There is also a second place winner who will be receiving a prize. Everyone should congratulate M. Cheykota as well for her story, “The Unexpected”. It was her first time entering a writing contest, but I must say she did a wonderful job her entry. Though both her and Anthony (as prize winners) are not eligible to win the next three contests, I do hope to see them both back. We have had many who returned during their waiting period just to challenge themselves with another dose of writing under my unusual guidelines (no pressure, though)!
Both contestants have already been sent emails in reference to receiving their prizes. Hopefully they find some great books to buy with their gift-cards! Thanks to everyone who participated. We had some wonderful entries this month and I look forward to seeing more in the future. For those interested in next month’s contest, I will be posting the stipulations early instead of making everyone wait (as has been the tradition before). You can find them on the Monthly Writing Contest page. You can’t submit an entry until the contest opens up later in March, but you can at least get started writing. I will provide more details on this in a post scheduled for tomorrow, but the stipulations will be up later today. If you are not subscribed to the blog, please do so if you don’t want to miss important updates on future contests.
Finally, for those of you who didn’t see the winning story, here it is:
A Table For Two
By Anthony Bellaleigh
Hell has frozen over. Apparently it’s got something to do with the Omnipotent’s concern for the overuse of fossil fuels and some mysterious phenomenon called global warming but that’s all a bit complicated for me and, personally, I think He’s just letting His strange compassion for humanity get the better of Him.
The upside of course is that purgatory isn’t half as bad as it used to be back in the ‘good-old-bad-old-days’. The downside is that us demons are now at a bit at a loss for what to do with our time. Eternity, as they say, goes on for…, well…, a long time.
Let’s face it, it’s okay for the human souls – lost or otherwise. They can just mosey about and do their normal stuff. They don’t have enormous fangs punching downward out of leering mouths, or red skin, or yellow eyes, or cloven hooves, or claws for finger nails. As a demon I found I was really disadvantaged until I found myself a lifeline: internet dating.
You see, PictureApp Pro (Hades-User Edition) did a great job of magically smoothing over even my most deeply pitted scars, and I managed to carry off with aplomb the requisite flirtatious keyboard conversations, so my circle of ‘acquaintances’ grew by the day and, if I’m honest, it started making me feel a little excited in places I’d nearly forgotten I had. But then, disaster…
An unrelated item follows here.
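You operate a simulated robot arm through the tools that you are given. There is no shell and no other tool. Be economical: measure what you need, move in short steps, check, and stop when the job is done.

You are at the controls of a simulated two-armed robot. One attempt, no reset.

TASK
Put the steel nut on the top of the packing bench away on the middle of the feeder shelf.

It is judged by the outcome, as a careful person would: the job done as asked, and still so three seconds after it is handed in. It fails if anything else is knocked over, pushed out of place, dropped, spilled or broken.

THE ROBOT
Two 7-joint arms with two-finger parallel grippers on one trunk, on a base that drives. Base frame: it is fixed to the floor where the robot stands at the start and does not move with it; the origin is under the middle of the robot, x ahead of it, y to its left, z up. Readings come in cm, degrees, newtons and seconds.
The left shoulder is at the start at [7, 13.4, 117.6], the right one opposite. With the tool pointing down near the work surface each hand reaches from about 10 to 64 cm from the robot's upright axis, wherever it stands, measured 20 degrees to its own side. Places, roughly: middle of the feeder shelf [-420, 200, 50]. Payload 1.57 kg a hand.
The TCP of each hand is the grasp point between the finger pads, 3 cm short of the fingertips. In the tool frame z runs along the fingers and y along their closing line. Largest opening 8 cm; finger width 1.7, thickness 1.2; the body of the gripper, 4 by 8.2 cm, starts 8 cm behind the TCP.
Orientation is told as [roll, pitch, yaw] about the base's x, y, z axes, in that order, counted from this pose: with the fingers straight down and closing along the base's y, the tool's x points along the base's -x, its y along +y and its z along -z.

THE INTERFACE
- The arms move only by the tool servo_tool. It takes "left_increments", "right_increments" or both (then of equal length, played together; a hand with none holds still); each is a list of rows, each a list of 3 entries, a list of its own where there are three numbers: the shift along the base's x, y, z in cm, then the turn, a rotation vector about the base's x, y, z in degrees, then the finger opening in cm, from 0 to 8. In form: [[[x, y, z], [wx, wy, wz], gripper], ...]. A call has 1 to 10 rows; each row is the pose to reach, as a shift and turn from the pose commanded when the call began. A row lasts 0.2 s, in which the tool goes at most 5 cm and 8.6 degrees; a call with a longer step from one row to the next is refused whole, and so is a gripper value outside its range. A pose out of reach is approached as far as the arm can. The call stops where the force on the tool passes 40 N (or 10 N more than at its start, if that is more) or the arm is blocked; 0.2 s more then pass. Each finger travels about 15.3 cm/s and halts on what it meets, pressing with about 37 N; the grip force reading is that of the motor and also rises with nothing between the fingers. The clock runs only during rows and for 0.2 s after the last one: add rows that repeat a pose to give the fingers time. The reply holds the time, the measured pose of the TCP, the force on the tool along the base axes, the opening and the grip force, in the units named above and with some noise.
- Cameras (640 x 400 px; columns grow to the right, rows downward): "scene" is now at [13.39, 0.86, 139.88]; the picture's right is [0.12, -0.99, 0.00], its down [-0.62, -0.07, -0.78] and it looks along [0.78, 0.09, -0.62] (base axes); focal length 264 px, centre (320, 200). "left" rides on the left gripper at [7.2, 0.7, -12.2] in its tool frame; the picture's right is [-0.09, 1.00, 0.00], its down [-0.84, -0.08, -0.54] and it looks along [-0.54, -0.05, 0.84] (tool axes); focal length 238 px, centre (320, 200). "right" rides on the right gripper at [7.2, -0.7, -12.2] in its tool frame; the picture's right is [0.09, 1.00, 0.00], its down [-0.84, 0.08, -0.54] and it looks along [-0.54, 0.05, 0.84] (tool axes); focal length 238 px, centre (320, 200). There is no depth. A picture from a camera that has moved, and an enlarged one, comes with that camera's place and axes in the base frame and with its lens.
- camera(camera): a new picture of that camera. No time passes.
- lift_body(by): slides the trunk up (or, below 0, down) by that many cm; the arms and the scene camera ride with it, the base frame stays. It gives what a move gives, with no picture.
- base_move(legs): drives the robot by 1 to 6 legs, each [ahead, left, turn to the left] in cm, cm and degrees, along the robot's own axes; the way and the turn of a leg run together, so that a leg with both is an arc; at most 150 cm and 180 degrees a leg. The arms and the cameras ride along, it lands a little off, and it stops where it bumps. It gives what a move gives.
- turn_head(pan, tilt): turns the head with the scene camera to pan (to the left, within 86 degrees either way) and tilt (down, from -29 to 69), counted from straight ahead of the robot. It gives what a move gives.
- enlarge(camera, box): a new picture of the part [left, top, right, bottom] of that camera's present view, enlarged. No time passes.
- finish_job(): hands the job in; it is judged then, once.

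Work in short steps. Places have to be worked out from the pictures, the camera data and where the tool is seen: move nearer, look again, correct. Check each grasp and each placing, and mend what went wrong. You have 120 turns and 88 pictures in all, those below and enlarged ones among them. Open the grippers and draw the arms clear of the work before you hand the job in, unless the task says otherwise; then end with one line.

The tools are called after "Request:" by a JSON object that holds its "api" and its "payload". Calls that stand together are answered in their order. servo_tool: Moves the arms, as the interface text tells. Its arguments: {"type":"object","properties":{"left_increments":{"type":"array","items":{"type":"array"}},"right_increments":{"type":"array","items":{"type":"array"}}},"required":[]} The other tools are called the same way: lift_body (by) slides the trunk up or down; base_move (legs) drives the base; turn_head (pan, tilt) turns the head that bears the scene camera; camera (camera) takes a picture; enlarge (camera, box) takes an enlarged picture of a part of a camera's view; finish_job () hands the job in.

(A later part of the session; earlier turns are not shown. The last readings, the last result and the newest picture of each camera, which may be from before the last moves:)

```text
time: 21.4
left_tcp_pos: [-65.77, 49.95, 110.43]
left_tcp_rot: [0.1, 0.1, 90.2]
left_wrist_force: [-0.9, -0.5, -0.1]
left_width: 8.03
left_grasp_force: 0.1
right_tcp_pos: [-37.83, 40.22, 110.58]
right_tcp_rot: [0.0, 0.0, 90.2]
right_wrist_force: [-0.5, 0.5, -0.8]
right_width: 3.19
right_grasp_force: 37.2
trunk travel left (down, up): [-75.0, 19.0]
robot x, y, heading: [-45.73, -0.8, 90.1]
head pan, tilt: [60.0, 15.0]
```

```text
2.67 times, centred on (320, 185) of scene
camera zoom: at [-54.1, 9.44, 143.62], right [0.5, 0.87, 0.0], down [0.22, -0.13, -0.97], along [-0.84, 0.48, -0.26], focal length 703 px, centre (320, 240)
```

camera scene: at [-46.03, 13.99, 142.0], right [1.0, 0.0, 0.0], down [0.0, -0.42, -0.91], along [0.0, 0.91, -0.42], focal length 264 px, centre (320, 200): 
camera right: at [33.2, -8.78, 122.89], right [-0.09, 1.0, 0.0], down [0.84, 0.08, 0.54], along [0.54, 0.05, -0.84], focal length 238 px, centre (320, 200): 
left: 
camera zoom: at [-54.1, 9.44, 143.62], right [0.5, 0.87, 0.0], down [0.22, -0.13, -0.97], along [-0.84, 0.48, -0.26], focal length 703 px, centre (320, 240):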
Humans it appears – dead or otherwise – have a special day set aside for romance. Where, for some unfathomable reason, it is mandatory for the ongoing sustenance of any relationship for some ‘effort’ to be made. Much can be placated by gifts – apparently – but preference is for some form of eating ritual. My longest standing on-line ‘acquaintance’ had been dropping sledgehammer hints about it for weeks and my nether regions had been enthusiastically ruminating about what might happen in the future if things went well and I, like the rot-infested idiot that I am, went and set up a date… Probably not my wisest hour.
“So, do you like it here?” I ask across the silverware encrusted, candlelit dining table in an attempt to dislodge my eating partner’s delicate human lips from the frozen ‘o’ shape that they seem to have been stuck in for the last five minutes. I’m also fairly sure she’s a good shade or two paler than when she first arrived.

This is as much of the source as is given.